My art, since I was a young man, included many and varied media from photography to sculpting and painting.
Now, as a professional painter, I have chosen the abstract as the
most absorbing kind of art. To me, it provides the freedom
to enter the world of imagination and perception as no other human
activity can permit beyond pure thought.
Very rarely do I approach a canvas with a specific idea or plan.
My process is to imagine what is waiting to appear. Sometimes the
size of the canvas will initiate the work; the bigger the surface, the
larger the ideas seem to be.
I avoid certain areas. The center is a place I rarely focus on or
try to create as a main idea. Working from all sides,
usually on a table or the floor, I think of myself stepping into
the painting and I use this area as a place to play in with colors and
textures that feel good and pleasing and exciting to my eyes.

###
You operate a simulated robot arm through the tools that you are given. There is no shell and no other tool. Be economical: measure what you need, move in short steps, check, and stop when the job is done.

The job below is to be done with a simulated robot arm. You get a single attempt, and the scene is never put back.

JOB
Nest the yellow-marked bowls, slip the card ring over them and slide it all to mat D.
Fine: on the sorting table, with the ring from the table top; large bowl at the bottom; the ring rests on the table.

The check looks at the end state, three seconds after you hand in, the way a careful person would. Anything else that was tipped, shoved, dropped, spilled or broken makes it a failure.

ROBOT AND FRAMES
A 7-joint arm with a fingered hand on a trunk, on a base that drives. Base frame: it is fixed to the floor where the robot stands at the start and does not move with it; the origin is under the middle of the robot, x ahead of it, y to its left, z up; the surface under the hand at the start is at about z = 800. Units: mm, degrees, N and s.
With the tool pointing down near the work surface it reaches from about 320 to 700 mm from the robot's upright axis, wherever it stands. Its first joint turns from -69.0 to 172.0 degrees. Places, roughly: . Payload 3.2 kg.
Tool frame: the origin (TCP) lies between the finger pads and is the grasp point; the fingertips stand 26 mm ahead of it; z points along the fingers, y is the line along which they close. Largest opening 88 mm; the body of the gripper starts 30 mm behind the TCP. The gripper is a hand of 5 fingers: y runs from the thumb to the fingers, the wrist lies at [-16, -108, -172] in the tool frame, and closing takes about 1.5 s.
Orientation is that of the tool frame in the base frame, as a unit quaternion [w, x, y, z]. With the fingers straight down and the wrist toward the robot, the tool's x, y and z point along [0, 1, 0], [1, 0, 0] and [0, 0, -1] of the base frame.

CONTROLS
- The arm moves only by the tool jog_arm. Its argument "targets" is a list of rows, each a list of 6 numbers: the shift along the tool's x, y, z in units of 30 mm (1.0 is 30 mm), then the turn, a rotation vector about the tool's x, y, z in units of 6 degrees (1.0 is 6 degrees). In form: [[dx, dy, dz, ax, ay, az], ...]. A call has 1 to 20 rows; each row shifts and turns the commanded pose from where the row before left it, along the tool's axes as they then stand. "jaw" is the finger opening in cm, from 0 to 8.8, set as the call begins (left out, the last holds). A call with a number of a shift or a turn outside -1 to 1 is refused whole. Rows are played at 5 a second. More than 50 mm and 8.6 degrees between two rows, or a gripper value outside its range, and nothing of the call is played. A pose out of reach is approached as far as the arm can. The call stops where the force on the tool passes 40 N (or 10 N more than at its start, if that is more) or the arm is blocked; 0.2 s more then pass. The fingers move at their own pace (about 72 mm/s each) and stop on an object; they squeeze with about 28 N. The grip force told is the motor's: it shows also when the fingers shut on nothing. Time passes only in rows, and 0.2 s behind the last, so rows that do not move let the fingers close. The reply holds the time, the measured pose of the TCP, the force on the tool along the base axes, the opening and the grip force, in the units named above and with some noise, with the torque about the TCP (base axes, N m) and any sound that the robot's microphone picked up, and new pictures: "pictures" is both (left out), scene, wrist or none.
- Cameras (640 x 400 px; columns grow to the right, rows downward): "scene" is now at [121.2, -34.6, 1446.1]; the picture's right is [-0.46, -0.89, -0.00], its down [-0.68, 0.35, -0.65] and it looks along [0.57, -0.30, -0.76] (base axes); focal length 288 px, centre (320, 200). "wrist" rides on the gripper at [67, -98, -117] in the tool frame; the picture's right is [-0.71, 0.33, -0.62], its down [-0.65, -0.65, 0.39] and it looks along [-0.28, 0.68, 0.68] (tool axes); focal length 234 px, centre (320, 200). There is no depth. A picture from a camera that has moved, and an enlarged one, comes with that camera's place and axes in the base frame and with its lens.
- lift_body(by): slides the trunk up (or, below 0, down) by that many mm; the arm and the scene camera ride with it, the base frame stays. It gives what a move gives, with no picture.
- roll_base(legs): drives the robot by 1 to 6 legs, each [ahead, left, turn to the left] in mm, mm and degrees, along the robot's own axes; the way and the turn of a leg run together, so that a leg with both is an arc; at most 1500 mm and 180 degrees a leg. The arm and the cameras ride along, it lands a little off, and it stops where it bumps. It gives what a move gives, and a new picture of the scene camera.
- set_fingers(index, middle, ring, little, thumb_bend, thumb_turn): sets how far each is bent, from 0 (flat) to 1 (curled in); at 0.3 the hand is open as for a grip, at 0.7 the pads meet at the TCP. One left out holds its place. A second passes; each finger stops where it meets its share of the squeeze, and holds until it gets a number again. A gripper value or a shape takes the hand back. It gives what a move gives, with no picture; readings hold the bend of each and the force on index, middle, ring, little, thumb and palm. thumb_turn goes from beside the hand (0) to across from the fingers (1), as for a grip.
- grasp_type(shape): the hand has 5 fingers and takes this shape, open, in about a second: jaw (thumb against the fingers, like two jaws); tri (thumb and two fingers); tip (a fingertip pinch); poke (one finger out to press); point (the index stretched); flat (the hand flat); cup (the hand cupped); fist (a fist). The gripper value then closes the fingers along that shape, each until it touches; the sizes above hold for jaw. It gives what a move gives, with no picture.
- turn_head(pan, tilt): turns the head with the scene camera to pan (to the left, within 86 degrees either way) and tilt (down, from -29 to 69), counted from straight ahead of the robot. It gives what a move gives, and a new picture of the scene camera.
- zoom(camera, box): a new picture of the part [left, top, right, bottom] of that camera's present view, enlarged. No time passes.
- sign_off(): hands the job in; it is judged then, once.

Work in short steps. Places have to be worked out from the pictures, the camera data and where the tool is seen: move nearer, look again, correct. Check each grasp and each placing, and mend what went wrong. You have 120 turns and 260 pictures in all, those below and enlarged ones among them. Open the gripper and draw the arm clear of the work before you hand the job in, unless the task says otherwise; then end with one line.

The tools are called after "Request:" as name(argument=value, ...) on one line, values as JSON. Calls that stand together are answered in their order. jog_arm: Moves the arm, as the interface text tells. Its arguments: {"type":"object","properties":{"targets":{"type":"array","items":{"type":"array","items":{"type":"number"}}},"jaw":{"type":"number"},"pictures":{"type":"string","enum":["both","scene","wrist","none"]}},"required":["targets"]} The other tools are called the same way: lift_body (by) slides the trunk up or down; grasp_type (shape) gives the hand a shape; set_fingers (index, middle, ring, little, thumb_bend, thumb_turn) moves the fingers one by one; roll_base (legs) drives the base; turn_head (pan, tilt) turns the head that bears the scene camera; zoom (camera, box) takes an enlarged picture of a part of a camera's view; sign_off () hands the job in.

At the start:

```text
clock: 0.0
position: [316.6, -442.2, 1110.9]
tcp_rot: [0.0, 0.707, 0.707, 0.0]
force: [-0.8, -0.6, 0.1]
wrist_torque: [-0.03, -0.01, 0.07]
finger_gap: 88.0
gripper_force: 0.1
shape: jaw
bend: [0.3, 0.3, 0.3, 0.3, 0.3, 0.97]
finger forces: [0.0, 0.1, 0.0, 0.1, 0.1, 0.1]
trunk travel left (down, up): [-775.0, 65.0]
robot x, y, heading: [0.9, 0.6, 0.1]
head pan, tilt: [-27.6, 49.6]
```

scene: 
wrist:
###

Shapes and forms become less important, yet, I keep my mind open
to suggestions and will often pursue a design that is compatible with
my chosen colors.
This highly subjective manner of painting can be called automatic or
action painting. Yes, there are many accidents, some are happy,
some are bad. The bad accidents are mistakes. If I can
correct a mistake with another happy accident, then my painting
ultimately succeeds in bringing me joy. I become a happy traveler
in a universe I call my painting.
Once I have finished a painting I can now behold the journey I have
taken and continue to marvel at my experience along the way. No
one can appreciate this better than myself…it represents a happy place
that I visited.
I would hope that my art is viewed as an expression of life as it
unfolds in the inner spirit and manifests the subconscious as
conscious. What one feels can be transformed into what one sees
and visa versa.
It is not that one is always happy or sad, confused or lucid, bright or
dark. It is not that our feelings dictate what and how we see,
nor what we see necessarily that leads to how we feel. But moreover, it
is the constant shifting of our emotions in small and subtle ways that
brings us to a conscious life.
Interacting with a work of abstract art is an experience that without
preconceived ideas or opinions can in fact be enjoyed as much as the
artist enjoyed in it’s making.
It is really not important what I may have thought or attempted to
express…It just happened. What is important now is what you are
thinking or what the painting is helping you to think or see.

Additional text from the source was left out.